The founding of an owned-media title
In 1952, four years after the first car bearing the Porsche name received its operating permit, the company published the inaugural issue of Christophorus. The magazine was conceived by Richard von Frankenberg, head of the young press and publicity department in Zuffenhausen, and designed by graphic artist Erich Strenger. Von Frankenberg, who was simultaneously building the Porsche corporate archive and writing the early company history, proposed the name Christophorus after Saint Christopher, the patron saint of travellers and a recurring motif in European driving culture.
The first edition combined motorsport reportage, technical explanation, and travel writing. The print run was small and circulated primarily to owners and dealers, but the editorial ambition was higher than the format of a typical customer mailing. Von Frankenberg wrote with the assumption that the reader was both a Porsche owner and a literate enthusiast, an editorial choice that distinguished the publication from the dealer bulletins of the period.
Erich Strenger's design system
Strenger met von Frankenberg in a Stuttgart cinema in 1950 and began working with Porsche shortly after. By the time Christophorus launched, Strenger had also become the lead designer of Porsche's racing posters and brand graphics. His editorial design favoured measured typography and photographic essays over advertising visuals, an approach that established Porsche communication as something closer to an editorial title than a corporate brochure.

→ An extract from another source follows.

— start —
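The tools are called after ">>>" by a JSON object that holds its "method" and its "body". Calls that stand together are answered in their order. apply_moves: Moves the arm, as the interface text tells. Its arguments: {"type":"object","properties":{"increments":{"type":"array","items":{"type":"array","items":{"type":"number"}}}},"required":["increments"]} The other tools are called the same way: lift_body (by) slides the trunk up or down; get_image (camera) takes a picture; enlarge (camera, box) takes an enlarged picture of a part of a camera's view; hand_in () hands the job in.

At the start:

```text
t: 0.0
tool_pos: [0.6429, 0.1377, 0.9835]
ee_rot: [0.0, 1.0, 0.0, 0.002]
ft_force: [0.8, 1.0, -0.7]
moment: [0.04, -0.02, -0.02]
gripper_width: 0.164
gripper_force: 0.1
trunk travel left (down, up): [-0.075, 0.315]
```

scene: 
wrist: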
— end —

Strenger applied a consistent visual hierarchy across cover and interior pages, with restrained use of colour and a typographic discipline that paralleled his racing poster work. Each issue carried the magazine's name in a hand-drawn lettering that became one of the brand's recognisable typographic signatures. The visual continuity between Strenger's posters and the magazine produced an integrated brand world long before such cross-platform discipline became standard in automotive marketing.
The editorial template
The magazine's editorial template treated the brand voice as a long-form discipline. Articles ranged from motorsport reports written by von Frankenberg, who was himself a successful Porsche racing driver, to travel essays describing routes through the Alps and the south of France. Technical features explained engineering decisions in terms accessible to the general reader, drawing on Porsche's racing programme as a source of editorial material rather than as a separate communication channel.
The title was published consecutively from issue 1 onward, with each edition numbered sequentially regardless of year. By the early 1960s, Christophorus had become a reference for owners and a documentary record of Porsche history, accumulating a back catalogue that the company subsequently used as a primary source for its anniversary publications. Each issue functioned as both contemporary brand communication and an archival entry that would inform future Porsche storytelling.
The magazine as a brand instrument
For Porsche, Christophorus served a function that few automotive brands had attempted. The publication operated as a long-term brand asset that did not depend on advertising performance or sales targets to justify its existence. Its readership was self-selected and engaged, and its editorial integrity allowed Porsche to develop a brand voice that subsequent product launches and racing communications could rely upon. The magazine became part of the ownership experience, alongside the car itself, the dealer relationship, and the racing programme.
The decision to invest in editorial-quality content from the early 1950s shaped the broader Porsche communication infrastructure. The discipline of producing a quarterly publication required the company to maintain a permanent press team, archive systems, and photographic documentation, all of which became standard institutional capacities. By the 1970s, Porsche had built one of the most developed corporate archives in the European automotive industry, much of it traceable to the early Christophorus operation.
Long-term continuity
The magazine continued to appear without interruption through the second half of the 20th century and into the 21st. By the 2010s, Christophorus distributed approximately 100 pages four times a year in eleven languages, including German, English, French, Italian, Spanish, Portuguese, Russian, Chinese, Japanese, Polish, and Korean. The print version continued in parallel with a digital edition that hosted longer-form articles, video content, and the magazine's archive.
The Christophorus model influenced subsequent customer magazines across the automotive industry. Mercedes-Benz, BMW, and Ferrari all developed editorial publications during the second half of the 20th century, each inheriting elements of the format that von Frankenberg and Strenger had established. None matched the continuous numbering and the editorial range of the original Porsche title, which by 2024 had passed issue 410, an editorial achievement that few corporate publications in any industry have sustained.
The launch of Christophorus in 1952 stands as an early example of branded content as a strategic discipline. It treated the customer as a reader rather than a target, and it produced a publication that has outlived most of the marketing campaigns that surrounded it.